» **Set problem**
Reproduce the listing that follows with no differences at all.

Dataset entries
◆ ◆ ◆

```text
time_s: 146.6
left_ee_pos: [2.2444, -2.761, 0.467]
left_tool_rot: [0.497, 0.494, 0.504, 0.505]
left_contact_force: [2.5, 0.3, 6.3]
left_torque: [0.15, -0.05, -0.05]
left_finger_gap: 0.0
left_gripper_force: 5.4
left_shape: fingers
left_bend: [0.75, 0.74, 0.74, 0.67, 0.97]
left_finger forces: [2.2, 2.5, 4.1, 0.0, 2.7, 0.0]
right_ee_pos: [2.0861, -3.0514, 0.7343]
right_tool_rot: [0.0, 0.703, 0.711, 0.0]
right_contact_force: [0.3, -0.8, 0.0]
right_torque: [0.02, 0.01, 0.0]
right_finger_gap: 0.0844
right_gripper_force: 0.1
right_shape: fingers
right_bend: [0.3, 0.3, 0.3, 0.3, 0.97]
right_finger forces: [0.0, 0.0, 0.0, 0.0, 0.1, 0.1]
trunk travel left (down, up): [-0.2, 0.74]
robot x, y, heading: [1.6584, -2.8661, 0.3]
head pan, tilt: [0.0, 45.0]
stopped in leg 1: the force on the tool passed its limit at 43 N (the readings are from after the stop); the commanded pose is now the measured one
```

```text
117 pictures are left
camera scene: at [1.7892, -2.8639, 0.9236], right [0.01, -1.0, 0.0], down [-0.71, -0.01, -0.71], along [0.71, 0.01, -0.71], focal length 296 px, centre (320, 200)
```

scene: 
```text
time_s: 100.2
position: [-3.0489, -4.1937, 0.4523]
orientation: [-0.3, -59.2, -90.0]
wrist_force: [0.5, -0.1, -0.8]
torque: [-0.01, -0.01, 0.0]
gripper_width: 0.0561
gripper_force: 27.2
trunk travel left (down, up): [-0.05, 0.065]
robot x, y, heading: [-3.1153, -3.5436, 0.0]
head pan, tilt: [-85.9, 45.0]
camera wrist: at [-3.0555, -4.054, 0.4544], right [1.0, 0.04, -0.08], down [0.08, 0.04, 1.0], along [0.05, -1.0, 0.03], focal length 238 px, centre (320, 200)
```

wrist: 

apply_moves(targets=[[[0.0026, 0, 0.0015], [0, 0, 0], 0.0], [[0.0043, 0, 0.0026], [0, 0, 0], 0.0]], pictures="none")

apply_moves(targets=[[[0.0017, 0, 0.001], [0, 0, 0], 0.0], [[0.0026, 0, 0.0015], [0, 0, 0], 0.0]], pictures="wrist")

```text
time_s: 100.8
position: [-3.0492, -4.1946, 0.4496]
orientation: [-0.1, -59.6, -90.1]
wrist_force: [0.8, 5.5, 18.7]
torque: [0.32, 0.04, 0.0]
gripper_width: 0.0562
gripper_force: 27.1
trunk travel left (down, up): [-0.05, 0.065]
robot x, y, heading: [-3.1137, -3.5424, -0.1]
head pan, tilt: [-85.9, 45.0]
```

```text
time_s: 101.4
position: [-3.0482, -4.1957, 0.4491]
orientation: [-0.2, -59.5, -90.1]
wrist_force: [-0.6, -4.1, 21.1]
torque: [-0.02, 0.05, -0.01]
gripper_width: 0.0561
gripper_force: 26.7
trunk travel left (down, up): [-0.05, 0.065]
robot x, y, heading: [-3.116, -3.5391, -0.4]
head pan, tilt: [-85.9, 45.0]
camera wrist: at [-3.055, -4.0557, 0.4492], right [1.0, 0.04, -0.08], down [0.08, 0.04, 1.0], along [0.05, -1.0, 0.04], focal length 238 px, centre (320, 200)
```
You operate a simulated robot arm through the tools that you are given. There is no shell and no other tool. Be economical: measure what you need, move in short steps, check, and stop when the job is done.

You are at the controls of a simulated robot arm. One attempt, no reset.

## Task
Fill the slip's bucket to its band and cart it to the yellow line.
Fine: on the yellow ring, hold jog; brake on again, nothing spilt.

◆ ◆ ◆

» **Output of the exercise**
```text
time_s: 146.6
left_ee_pos: [2.2444, -2.761, 0.467]
left_tool_rot: [0.497, 0.494, 0.504, 0.505]
left_contact_force: [2.5, 0.3, 6.3]
left_torque: [0.15, -0.05, -0.05]
left_finger_gap: 0.0
left_gripper_force: 5.4
left_shape: fingers
left_bend: [0.75, 0.74, 0.74, 0.67, 0.97]
left_finger forces: [2.2, 2.5, 4.1, 0.0, 2.7, 0.0]
right_ee_pos: [2.0861, -3.0514, 0.7343]
right_tool_rot: [0.0, 0.703, 0.711, 0.0]
right_contact_force: [0.3, -0.8, 0.0]
right_torque: [0.02, 0.01, 0.0]
right_finger_gap: 0.0844
right_gripper_force: 0.1
right_shape: fingers
right_bend: [0.3, 0.3, 0.3, 0.3, 0.97]
right_finger forces: [0.0, 0.0, 0.0, 0.0, 0.1, 0.1]
trunk travel left (down, up): [-0.2, 0.74]
robot x, y, heading: [1.6584, -2.8661, 0.3]
head pan, tilt: [0.0, 45.0]
stopped in leg 1: the force on the tool passed its limit at 43 N (the readings are from after the stop); the commanded pose is now the measured one
```

```text
117 pictures are left
camera scene: at [1.7892, -2.8639, 0.9236], right [0.01, -1.0, 0.0], down [-0.71, -0.01, -0.71], along [0.71, 0.01, -0.71], focal length 296 px, centre (320, 200)
```

scene: 
```text
time_s: 100.2
position: [-3.0489, -4.1937, 0.4523]
orientation: [-0.3, -59.2, -90.0]
wrist_force: [0.5, -0.1, -0.8]
torque: [-0.01, -0.01, 0.0]
gripper_width: 0.0561
gripper_force: 27.2
trunk travel left (down, up): [-0.05, 0.065]
robot x, y, heading: [-3.1153, -3.5436, 0.0]
head pan, tilt: [-85.9, 45.0]
camera wrist: at [-3.0555, -4.054, 0.4544], right [1.0, 0.04, -0.08], down [0.08, 0.04, 1.0], along [0.05, -1.0, 0.03], focal length 238 px, centre (320, 200)
```

wrist: 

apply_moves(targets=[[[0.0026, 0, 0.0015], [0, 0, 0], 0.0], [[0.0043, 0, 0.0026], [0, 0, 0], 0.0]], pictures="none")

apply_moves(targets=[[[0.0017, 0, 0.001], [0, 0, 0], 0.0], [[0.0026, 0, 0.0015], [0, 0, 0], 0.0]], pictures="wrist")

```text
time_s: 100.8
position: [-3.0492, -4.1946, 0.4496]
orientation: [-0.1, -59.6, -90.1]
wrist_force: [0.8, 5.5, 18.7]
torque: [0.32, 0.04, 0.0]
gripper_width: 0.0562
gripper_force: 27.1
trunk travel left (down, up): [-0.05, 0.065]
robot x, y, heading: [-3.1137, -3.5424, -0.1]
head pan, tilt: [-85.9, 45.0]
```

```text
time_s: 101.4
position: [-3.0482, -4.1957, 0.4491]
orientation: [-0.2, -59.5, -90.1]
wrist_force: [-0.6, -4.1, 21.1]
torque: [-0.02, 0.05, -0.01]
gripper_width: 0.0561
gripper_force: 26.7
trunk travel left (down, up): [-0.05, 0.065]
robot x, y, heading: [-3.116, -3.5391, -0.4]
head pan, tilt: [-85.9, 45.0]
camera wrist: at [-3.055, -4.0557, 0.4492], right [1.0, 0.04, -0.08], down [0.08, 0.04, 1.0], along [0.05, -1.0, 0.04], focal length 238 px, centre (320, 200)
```
You operate a simulated robot arm through the tools that you are given. There is no shell and no other tool. Be economical: measure what you need, move in short steps, check, and stop when the job is done.

You are at the controls of a simulated robot arm. One attempt, no reset.

## Task
Fill the slip's bucket to its band and cart it to the yellow line.
Fine: on the yellow ring, hold jog; brake on again, nothing spilt.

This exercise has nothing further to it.